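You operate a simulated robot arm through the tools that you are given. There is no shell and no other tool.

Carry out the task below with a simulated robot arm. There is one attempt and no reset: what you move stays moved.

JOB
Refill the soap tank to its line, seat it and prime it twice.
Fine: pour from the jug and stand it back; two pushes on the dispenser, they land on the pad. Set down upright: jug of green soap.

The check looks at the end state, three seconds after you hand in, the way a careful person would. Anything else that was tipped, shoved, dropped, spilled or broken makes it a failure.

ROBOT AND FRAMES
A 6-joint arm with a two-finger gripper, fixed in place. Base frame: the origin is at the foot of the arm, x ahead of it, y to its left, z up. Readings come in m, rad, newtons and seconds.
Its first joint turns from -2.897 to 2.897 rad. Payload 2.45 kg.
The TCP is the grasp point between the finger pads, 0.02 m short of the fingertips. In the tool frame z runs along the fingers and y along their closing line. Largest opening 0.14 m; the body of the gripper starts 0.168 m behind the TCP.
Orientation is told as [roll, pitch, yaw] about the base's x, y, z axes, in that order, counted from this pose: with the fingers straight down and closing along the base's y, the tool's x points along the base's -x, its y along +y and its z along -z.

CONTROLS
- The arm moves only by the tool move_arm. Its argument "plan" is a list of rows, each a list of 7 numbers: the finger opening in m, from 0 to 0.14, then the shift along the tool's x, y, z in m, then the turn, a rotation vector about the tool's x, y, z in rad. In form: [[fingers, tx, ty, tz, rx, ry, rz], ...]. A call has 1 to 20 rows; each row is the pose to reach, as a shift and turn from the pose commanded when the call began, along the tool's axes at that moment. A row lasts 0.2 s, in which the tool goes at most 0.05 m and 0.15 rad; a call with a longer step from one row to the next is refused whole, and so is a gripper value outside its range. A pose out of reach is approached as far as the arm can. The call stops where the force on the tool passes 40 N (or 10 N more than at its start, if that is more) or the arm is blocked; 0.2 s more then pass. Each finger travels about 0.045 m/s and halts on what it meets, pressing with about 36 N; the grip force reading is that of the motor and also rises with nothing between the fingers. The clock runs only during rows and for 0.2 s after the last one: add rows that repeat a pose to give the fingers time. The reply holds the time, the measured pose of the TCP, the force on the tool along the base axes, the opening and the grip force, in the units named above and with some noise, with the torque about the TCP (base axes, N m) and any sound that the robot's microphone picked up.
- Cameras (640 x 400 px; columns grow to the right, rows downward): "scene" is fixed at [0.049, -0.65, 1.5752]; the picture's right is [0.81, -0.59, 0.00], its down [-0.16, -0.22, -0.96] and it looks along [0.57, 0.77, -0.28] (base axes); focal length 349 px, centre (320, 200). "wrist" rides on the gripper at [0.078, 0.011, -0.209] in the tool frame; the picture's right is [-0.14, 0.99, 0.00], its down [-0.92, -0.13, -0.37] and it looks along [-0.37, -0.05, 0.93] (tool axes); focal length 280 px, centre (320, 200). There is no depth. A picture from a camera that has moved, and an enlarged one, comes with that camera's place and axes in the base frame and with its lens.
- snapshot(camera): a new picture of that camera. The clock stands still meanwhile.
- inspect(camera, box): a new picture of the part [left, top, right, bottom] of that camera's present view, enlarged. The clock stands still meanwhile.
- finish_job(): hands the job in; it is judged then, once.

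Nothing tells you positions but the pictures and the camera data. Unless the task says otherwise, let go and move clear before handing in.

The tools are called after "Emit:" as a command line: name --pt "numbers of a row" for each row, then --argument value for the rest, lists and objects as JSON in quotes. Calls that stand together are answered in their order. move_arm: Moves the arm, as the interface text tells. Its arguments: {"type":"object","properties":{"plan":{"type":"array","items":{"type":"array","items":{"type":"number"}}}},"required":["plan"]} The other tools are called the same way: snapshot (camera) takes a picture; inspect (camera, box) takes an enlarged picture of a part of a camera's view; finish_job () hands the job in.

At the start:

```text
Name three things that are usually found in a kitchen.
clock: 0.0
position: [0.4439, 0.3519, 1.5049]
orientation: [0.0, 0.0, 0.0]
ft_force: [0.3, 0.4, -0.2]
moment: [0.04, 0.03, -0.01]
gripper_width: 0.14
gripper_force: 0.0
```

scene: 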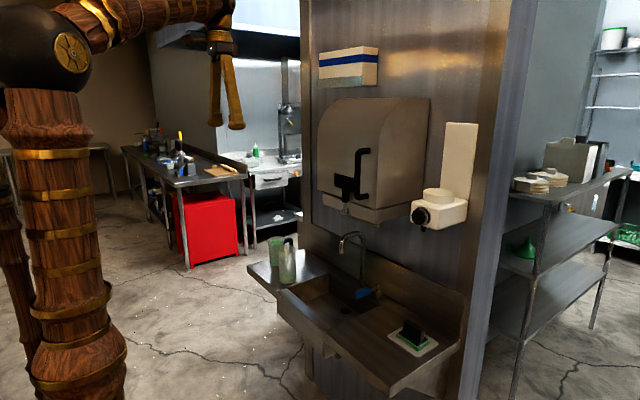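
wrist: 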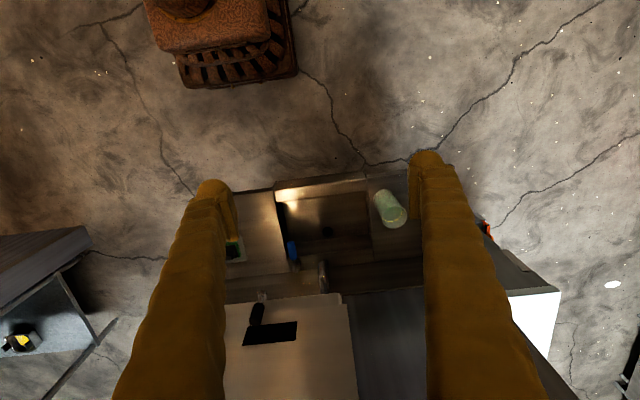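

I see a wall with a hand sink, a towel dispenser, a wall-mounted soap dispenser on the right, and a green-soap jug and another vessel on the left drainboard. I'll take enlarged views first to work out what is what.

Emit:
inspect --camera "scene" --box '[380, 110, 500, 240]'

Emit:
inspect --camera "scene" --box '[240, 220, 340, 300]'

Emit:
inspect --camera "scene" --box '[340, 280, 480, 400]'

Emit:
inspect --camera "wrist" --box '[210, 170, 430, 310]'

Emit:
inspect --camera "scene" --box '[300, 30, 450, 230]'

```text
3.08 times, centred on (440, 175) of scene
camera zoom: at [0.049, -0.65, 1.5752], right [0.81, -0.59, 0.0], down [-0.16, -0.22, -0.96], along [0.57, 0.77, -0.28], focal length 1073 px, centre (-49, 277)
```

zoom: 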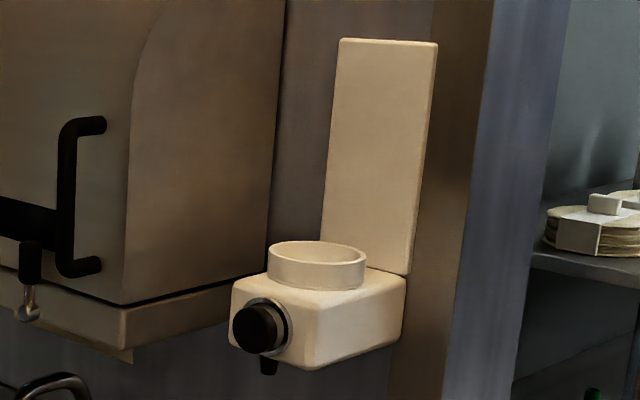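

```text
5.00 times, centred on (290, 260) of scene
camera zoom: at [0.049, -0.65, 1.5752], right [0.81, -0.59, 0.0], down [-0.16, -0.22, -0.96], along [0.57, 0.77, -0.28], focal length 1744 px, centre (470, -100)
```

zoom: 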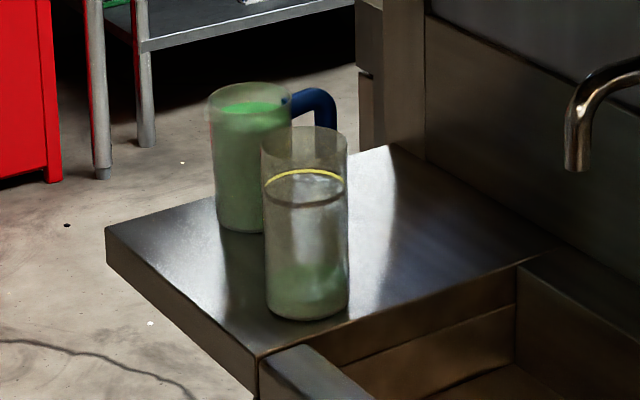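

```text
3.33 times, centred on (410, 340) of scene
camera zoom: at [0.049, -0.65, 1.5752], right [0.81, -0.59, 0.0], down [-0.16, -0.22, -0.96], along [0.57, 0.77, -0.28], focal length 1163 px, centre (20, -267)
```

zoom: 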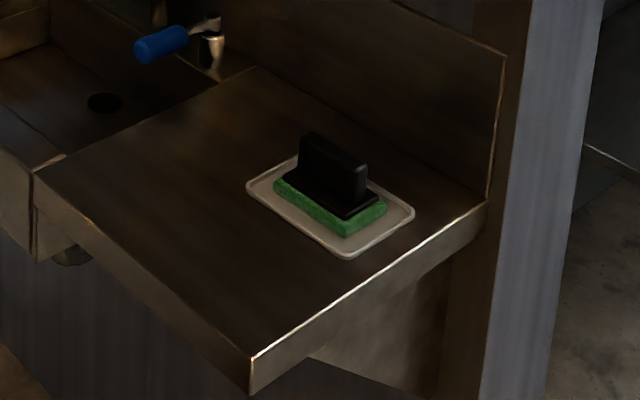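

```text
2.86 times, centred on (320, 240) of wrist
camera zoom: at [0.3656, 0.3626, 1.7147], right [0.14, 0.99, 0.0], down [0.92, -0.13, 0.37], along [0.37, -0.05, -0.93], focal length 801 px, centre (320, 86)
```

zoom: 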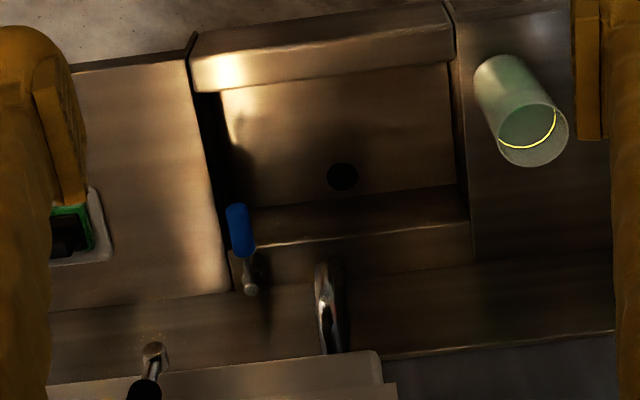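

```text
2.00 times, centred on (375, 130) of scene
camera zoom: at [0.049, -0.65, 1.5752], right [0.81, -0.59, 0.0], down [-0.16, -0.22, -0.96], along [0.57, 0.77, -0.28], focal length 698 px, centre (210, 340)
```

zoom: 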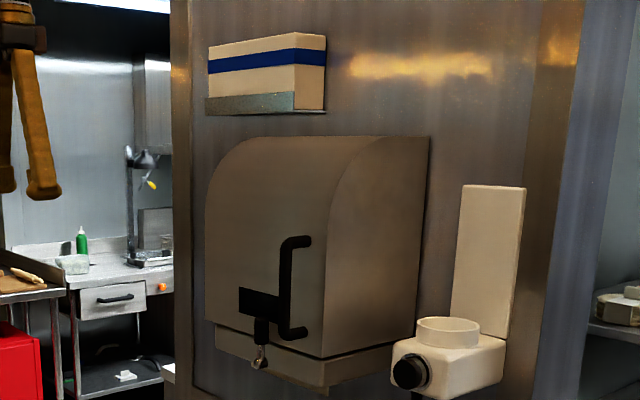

* * * * * * * * *

§ TASK INSTRUCTIONS
Return only the lines from the beginning of the material up to and including the line with "Fine: pour from", exactly as written. The answer is a JSON array that holds each line as a string and skips blank lines.

§ RESPONSE
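[
  "You operate a simulated robot arm through the tools that you are given. There is no shell and no other tool.",
  "Carry out the task below with a simulated robot arm. There is one attempt and no reset: what you move stays moved.",
  "JOB",
  "Refill the soap tank to its line, seat it and prime it twice.",
  "Fine: pour from the jug and stand it back; two pushes on the dispenser, they land on the pad. Set down upright: jug of green soap."
]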